---------- SOURCE MATERIAL
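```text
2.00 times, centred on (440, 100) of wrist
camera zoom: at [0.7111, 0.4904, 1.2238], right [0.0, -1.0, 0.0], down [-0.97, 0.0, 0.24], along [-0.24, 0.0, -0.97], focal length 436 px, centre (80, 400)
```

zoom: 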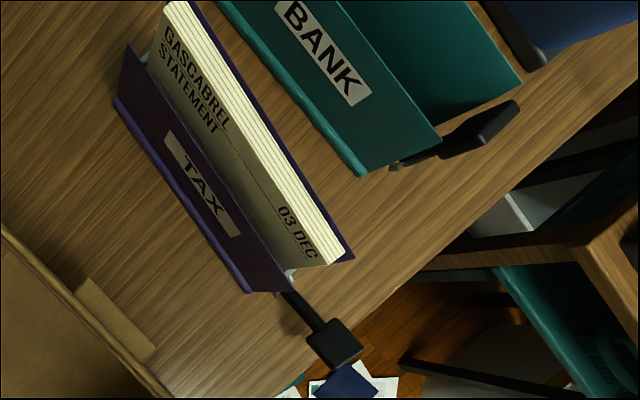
--------------------
Return the whole listing, word for word, and leave out every picture.

### ANSWER TO THIS PROBLEM
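```text
2.00 times, centred on (440, 100) of wrist
camera zoom: at [0.7111, 0.4904, 1.2238], right [0.0, -1.0, 0.0], down [-0.97, 0.0, 0.24], along [-0.24, 0.0, -0.97], focal length 436 px, centre (80, 400)
```

zoom: 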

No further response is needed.